In the latest Clinical Problem-Solving article, a 40-year-old woman presented to the emergency department with pain, weakness, and poor oral intake. In the 3 months preceding presentation, she noted the gradual onset of bilateral diffuse flank pain that progressed to affect her lower back, abdomen, and both arms and legs.
On skeletal imaging, osteomalacia can present with pseudofractures, insufficiency fractures, and “hot spots” on bone scintigraphy that mimic metastatic cancer.
• What are the clinical manifestations of hypophosphatemia and at what phosphate level do they occur?
Clinical manifestations of hypophosphatemia are rarely apparent until levels are below 1 mg/dl. Common symptoms and signs include fatigue, proximal myopathy, dysphagia, ileus, and impaired cardiac contractility. There may be central nervous system involvement, with irritability, delirium, or coma. Hemolysis and impaired granulocyte function have also been described. Finally, chronically low serum phosphate levels lead to a reduction in bone-mineral deposition, presenting as rickets in childhood and osteomalacia in adulthood. Rickets is associated with stunted linear growth and bone deformities. In adulthood, bone deformities are rare, but widespread bone pain may occur.

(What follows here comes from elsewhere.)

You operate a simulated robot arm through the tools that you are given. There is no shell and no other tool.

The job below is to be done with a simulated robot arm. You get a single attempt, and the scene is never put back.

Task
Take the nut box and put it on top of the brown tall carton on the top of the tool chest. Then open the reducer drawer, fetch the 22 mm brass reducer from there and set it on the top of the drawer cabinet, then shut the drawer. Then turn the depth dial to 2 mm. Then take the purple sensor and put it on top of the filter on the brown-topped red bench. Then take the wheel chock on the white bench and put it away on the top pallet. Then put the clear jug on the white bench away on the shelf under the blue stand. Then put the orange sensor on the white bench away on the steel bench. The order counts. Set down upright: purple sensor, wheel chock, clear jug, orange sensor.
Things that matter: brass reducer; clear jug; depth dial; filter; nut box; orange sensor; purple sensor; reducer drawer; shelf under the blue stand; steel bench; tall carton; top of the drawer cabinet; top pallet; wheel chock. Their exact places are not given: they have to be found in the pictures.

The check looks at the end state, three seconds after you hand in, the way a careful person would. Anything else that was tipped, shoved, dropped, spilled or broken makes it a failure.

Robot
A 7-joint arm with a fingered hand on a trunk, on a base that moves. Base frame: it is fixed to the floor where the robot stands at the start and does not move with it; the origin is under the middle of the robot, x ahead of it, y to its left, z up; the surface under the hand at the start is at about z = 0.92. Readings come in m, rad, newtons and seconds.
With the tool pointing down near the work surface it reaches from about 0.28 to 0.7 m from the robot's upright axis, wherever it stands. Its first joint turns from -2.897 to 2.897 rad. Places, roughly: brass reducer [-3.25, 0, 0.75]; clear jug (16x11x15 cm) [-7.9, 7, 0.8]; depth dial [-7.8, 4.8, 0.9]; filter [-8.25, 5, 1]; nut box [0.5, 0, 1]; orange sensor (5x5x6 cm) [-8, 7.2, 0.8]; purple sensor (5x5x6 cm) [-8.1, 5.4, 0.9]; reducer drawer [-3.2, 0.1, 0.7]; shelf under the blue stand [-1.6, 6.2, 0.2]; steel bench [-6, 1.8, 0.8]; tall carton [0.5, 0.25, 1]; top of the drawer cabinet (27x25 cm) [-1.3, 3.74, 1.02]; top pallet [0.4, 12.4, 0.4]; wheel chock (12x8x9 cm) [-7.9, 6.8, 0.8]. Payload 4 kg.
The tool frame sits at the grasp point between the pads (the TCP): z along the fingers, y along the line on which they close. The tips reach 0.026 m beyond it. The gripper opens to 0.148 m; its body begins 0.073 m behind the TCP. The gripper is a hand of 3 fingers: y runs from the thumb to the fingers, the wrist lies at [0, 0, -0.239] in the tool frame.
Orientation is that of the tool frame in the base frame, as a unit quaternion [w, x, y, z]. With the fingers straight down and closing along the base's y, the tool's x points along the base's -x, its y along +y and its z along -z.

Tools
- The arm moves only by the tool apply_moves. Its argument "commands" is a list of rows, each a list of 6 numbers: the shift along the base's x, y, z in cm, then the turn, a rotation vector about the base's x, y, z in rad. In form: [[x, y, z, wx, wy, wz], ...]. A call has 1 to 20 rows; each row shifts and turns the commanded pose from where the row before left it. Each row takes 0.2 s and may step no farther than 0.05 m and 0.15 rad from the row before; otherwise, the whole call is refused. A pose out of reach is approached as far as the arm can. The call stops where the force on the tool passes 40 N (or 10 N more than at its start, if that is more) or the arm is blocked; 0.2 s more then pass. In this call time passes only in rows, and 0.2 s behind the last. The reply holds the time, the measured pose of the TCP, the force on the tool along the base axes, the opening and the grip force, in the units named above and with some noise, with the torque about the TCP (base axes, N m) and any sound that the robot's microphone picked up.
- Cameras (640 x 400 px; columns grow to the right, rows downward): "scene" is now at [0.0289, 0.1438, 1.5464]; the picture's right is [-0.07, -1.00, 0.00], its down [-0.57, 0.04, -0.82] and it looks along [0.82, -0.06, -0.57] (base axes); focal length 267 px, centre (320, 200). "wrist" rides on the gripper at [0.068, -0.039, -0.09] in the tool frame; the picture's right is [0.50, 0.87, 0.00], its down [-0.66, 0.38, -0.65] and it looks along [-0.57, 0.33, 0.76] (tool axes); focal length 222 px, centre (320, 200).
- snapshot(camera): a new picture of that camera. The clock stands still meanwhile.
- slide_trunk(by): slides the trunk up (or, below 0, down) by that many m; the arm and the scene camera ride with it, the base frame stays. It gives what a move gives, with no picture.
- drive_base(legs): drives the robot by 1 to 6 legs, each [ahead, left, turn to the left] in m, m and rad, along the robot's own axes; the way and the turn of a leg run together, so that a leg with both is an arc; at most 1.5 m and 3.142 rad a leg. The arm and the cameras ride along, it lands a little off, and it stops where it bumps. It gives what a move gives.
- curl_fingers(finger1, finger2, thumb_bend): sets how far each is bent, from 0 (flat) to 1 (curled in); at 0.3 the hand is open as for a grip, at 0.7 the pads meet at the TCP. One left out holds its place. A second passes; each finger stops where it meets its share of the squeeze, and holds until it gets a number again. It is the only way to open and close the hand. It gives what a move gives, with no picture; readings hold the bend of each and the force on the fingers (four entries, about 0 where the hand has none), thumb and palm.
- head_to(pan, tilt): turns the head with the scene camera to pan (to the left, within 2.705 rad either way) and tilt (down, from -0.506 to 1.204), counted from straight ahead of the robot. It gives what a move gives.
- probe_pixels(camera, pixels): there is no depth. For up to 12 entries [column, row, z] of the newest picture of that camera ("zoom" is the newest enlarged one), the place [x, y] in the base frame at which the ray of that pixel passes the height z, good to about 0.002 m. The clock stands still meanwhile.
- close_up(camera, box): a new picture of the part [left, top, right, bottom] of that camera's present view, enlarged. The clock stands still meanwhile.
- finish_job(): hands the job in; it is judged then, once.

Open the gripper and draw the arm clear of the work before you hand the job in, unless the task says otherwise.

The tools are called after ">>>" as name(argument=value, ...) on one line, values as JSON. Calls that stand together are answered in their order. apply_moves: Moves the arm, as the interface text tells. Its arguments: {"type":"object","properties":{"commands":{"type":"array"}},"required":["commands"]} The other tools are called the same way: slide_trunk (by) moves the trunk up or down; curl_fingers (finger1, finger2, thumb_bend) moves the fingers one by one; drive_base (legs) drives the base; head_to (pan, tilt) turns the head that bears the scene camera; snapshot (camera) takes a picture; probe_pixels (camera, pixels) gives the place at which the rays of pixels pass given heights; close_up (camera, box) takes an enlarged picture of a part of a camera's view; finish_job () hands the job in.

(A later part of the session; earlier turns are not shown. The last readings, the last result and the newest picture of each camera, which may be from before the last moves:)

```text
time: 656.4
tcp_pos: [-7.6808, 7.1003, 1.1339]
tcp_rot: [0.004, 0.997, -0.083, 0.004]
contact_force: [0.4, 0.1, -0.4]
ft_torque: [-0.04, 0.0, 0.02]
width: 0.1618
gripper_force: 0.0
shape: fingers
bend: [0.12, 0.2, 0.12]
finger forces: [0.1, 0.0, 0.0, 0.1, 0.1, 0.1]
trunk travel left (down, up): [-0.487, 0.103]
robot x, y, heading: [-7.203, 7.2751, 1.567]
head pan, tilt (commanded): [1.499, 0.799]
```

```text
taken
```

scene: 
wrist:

• What is the most common cause of hypophosphatemia?
Hypophosphatemia can rarely be caused by low dietary intake of phosphate, as in patients with alcohol abuse or prolonged starvation, especially in association with diarrhea, malabsorptive states, or high antacid intake, which inhibits phosphate absorption. A second mechanism for hypophosphatemia is redistribution of phosphate from the vascular compartment, either into cells (such as in acute leukemia, during treatment of diabetic ketoacidosis, or in refeeding after prolonged starvation) or into bone. Phosphate redistribution into bone occurs with “hungry bone” syndrome, in which case the decrease in parathyroid hormone levels following parathyroidectomy for primary hyperparathyroidism leads to rapid deposition of calcium and phosphate as hydroxyapatite into undermineralized bone within an expanded remodeling space. The most common cause of hypophosphatemia is urinary loss of phosphate. Urinary losses are most commonly caused by elevated levels of parathyroid hormone or fibroblast growth factor 23 (FGF-23), which reduce phosphate reabsorption, or proximal renal tubular dysfunction (Fanconi’s syndrome).
Morning Report Questions
Q: What is Fanconi’s syndrome?
A: Disorders of the proximal renal tubules lead to impaired phosphate reabsorption and hypophosphatemia, but typically also affect the other functions of the kidney tubules (renal Fanconi’s syndrome). Increased urinary losses of bicarbonate result in a non-anion gap metabolic acidosis (proximal renal tubular acidosis) and losses of potassium result in hypokalemia; there is also increased urinary loss of amino acids. Hypouricemia, glycosuria, proteinuria, and mild renal dysfunction are also consistent with this disorder. This syndrome may be genetic; occur as a complication of myeloma, amyloidosis, or Sjogren’s syndrome; or occur secondary to medications (e.g., acetazolamide, topiramate, ifosfamide, tenofovir) or heavy metal poisoning.
Q: How often is renal tubular dysfunction observed in patients taking tenofovir?
A: The full Fanconi’s syndrome is rare, reported in less than 0.1% of patients, but partial renal tubular dysfunction (defined by the presence of at least two of the following: glycosuria, hyperaminoaciduria, hyperphosphaturia, hyperuricosuria, or beta2-microglobulinuria) was noted in a fifth of patients taking tenofovir when assessed prospectively. Risk factors for renal dysfunction with tenofovir include increased age, low body weight, prior renal impairment, and concomitant use of other nephrotoxic drugs. In case reports and case series, Fanconi’s syndrome most often occurs in the first year of therapy and in patients with HIV infection, possibly due to higher levels from coadministration with ritonavir. Guidelines recommend that patients receiving tenofovir should undergo screening with calculation of estimated glomerular filtration rate, measurement of serum phosphate, and assessment for proteinuria and glycosuria every 6 months.